I can't wait to see the Google searches that find this post. Hee.
I love that TV is back to normal and how great is it that Grey's and LOST are on the same night? Grey's is back to the amazing show it was at the beginning and I have a confession to make.
The kiss between the two soldiers was desperate and passionate and full of pain and fear. It felt very real, which is not the norm between actors, at least I don't think so. Also, it was HOT. Full on HAWT. ;) I bring this up, because it started me thinking about a "quirk" of my personality that can give me trouble in public, one that I often hide from others. (How many of these little quirks do I have, you ask? I'm only getting started.)
If you knew me in "real" life, you would probably know that I have a small problem watching movies with comedy based on the embarrassment of the characters. If you and I are close you would know that it goes much deeper than that. I have a hard time watching other people express emotion, whether it's in real life or on the magic box we call television. I can't watch others cry without crying. I get terribly angry at fictional injustice. But, I have the biggest problem with embarrassment. (my friend Sarah is reading this right now and nodding her head emphatically) This little quirk has grown to a full blown phobia in the last few years. What used to make me vaguely uncomfortable, now makes me almost physically ill. Yeah. am. FREAK.
I first realized that I had a problem when I would change the channel away from or fast forward through Friends when one of the characters was about to do something stupid (Joey) or feel really embarrassed because of something they had done (usually Ross). This was fine when I was alone but when I was watching with my boyfriend, it was all I could do not to snatch the remote right out of his hands. PLEASE! for the LOVE OF GAWD! Don't make me SEE this!!!! Then, one day he caught me fast forwarding and I had to confess.
I CAN'T WATCH THE EMBARRASSMENT!!! And I do mean CAN'T. Can not. Can't (getting the picture?) My heart starts to race, my face gets hot, I scrunch down in my seat and cover my face, cringing until it's over. I'd much rather fast forward or change the channel. Unfortunately, that is not really an option every time. So what do I do? I avoid. I won't see a movie in the theater that I think is full of humor brought on by embarrassment. (Dumb and Dumber, She's the Man, Forgetting Sarah Marshall) If enough people tell me how good a movie is, I'll rent it and watch BY MYSELF to save others from the crazy. I avoid sitcoms for the most part. (That's right, I've never seen The Office other than bits and pieces that made it obvious that this show is NOT FOR ME. Great for others, NOT FOR ME.)

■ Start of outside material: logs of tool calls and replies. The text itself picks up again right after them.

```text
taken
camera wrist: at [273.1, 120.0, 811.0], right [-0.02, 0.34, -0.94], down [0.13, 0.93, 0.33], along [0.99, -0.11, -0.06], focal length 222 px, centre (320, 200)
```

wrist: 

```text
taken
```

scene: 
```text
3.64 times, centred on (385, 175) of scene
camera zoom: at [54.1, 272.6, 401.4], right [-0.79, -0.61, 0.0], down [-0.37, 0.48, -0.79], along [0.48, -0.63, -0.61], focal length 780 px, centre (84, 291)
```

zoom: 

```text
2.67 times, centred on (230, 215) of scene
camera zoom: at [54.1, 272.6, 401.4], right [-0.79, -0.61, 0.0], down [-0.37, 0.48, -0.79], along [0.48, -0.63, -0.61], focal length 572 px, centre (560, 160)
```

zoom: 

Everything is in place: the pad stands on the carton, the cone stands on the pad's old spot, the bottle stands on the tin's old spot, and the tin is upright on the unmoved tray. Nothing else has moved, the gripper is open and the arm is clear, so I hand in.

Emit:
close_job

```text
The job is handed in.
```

The problem with my little "problem" is that it is so hard to explain WHY it is a problem at all. I don't KNOW why I can't watch others be embarrassed. I don't KNOW why it has gotten worse over time rather than better. I don't KNOW where it came from. I KNOW it's not logical. I KNOW it's funny to others. I UNDERSTAND why my friends make fun of me about it. It's annoying as HELL. But. It's me. That is all.